In Copenhagen, it is composed of one judge, who is a member or justice of the regular court of superior and appellate jurisdiction, and two assistants, generally members of the city government or administration. In the provinces or country districts, it is composed of the judge of the regular court of superior jurisdiction, and two assistants who are nonprofessional citizens. Before this tribunal, thus composed, every cause, great or small, every complaint upon which a civil action may be based, is required to be brought and heard before any litigation, properly so called, can be had upon it in the regular courts of justice of compulsory jurisdiction. Those courts have no power to hear and determine, and, the objection being made, will dismiss any action, unless it appears that the cause has been heard in the court of reconciliation, and that the advice there given has not resulted in an understanding or a judgment by consent.

The substance of the proceeding is that the complaining party lodges a plain, untechnical statement of his complaint in the court of reconciliation, where both parties are then required to appear at an early day, in person and without counsel, and generally without witnesses, though when deemed necessary witnesses are heard. I am not familiar with the process of procuring the attendance of the defendant or party complained of, nor if his attendance is discretionary, with the full effect of his willful absence after notice or citation. But the disadvantage of having the cause heard in his absence and stated by the adverse party only, and the certainty that the complainant would at least be allowed to litigate the case in the courts of compulsory jurisdiction, seem amply sufficient to secure attendance.

In court, face to face, the parties state their own cause, and are also questioned by the judge so far as he thinks necessary. This generally [Page 85] closes the examination of the case, but the court can allow or require witnesses to be called. The court having thus acquired the facts as far as agreed upon, and the statement of each party upon disputed matters, as well as other evidence when it is deemed requisite, the judge carefully explains to the parties the law which he thinks applicable to the case, and explains what he deems the strict legal right; and then the whole court, upon the whole case, legal and moral, make such suggestions, and give to the parties such advice, as is deemed appropriate in the premises. Having heard this advice, it is entirely optional with the parties to adopt it or not. They may adopt it exactly as given, or they may reject it entirely and come to no agreement; or they may come to an agreement entirely of their own making, or to one based in part on the views of the court and in part upon their own conclusions. If no agreement or reconciliation is reached, that fact is announced and noted of record, and the parties go their way, with perfect liberty to abandon the matter or to put it in course of regular litigation. But if an agreement is had, that agreement, whether it be that the matter is reconciled and abandoned, or that one party recovers of the other, is entered as the judgment of the court, is final, and is in all respects as binding and efficient as the judgment of any other court. Execution may go upon it, and it may be pleaded in complete bar of any other or further proceedings for the same complaint or cause of action.
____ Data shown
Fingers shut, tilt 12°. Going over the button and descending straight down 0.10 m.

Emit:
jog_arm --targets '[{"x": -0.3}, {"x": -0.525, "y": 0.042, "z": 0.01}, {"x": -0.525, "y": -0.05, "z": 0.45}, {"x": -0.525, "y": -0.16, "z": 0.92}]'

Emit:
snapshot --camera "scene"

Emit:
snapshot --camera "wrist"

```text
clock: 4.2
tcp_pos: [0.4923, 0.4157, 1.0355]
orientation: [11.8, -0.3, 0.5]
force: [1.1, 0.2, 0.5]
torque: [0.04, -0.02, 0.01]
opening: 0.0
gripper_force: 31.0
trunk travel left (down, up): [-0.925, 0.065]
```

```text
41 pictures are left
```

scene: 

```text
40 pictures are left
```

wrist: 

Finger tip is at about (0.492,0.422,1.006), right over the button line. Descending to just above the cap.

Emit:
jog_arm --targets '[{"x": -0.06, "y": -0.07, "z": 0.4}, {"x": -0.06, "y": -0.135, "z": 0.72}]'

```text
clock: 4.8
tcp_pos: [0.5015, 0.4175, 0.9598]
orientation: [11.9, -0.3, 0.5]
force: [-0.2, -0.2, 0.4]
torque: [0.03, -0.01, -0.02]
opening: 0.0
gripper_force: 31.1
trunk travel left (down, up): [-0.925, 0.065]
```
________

The theoretical criticisms which can be made, from the common law point of view, upon a tribunal thus organized, are sufficiently apparent. Besides these there is another objection which, relating only to the organization of the court, would be easily remedied; that is, that the judge who presides over the court of reconciliation ought not to be the judge or a member of the court of coercive justice, before which the matter may be afterwards litigated, as he might carry into the hearing there some feeling of stringency, if not of harshness, against a party who, in the judge’s opinion, may have perversely or in bad temper resisted all efforts to adjust the matter in dispute in accordance with the advice of the court of reconciliation. But all theoretical criticism seems unavailing in the presence of the facts, in view of the practical operation of the court and of the universal satisfaction which it has given. It has in a wonderful degree simplified the adjustment of disputes, lessened litigation and lessened the cost, both in time and money, of the administration of justice, while its judgments are felt to be as satisfactory in the main as those reached after the most tedious and costly litigation. The most astonishing feature of its operation is the number of judgments, in proportion to the whole number of cases heard, which the court renders.

The Foreign Office has furnished me with a tabular statement, herewith inclosed, of the statistics of this court from the year 1860 to 1864, inclusive. By reference to section No 1 of this statement, it will be seen that the total number of appearances or causes presented to the court throughout Denmark for the five years named was 183,628: of which were reconciled and adjudged 123,897; postponed, or continued for further hearing, 2,544; permission given for further and formal litigation in other courts, 57,187; actually litigated, 25,967. Thus only about one-seventh of the disputes arising in the kingdom being finally and formally litigated, in the courts of law. These statistics, when compared with our own mode of litigation, may be in some degree misleading. It is quite possible that parties may often take before this friendly, expeditious, and inexpensive tribunal disputes which in its absence they would not venture or would not care to litigate, just as good legal advice and friendly offices sometimes prevent litigation in other countries. Yet there is [Page 86] enough in these figures to excite the curiosity and even the admiration of jurists and statesmen. By examining the numbers, which are given separately for each of the five years named, it will be found that while the whole number of cases brought to the courts of reconciliation is decreasing, the proportion determined there is increasing; this proportion is always considerably over half of the whole number heard, while of the number which, by the result in this court, may be further and regularly litigated, considerably less than half are actually so litigated. These results are more than satisfactory. They are a serious and important lesson to other peoples.

Section 6 of the same table gives the statistics of this court for the Danish West Indies for the same years, from which it will be seen that the number of cases in those dependencies was 2,408: reconciled and adjudged, 1,700; permitted to go to further suit, 708; of these last were actually litigated, 281.

These figures, showing the operation of the institution in a remote and isolated part of the kingdom, with a population almost entirely different, while giving results slightly more favorable even than in Denmark proper, give the same general showing, and very nearly in the same proportions, which would seem to indicate that there is something in the working of the system which would everywhere tend to produce the same general results.

I am, sir, very respectfully, your obedient servant,

GEO. H. YEAMAN.

Hon. William H. Seward, Secretary of State, Washington, D. C.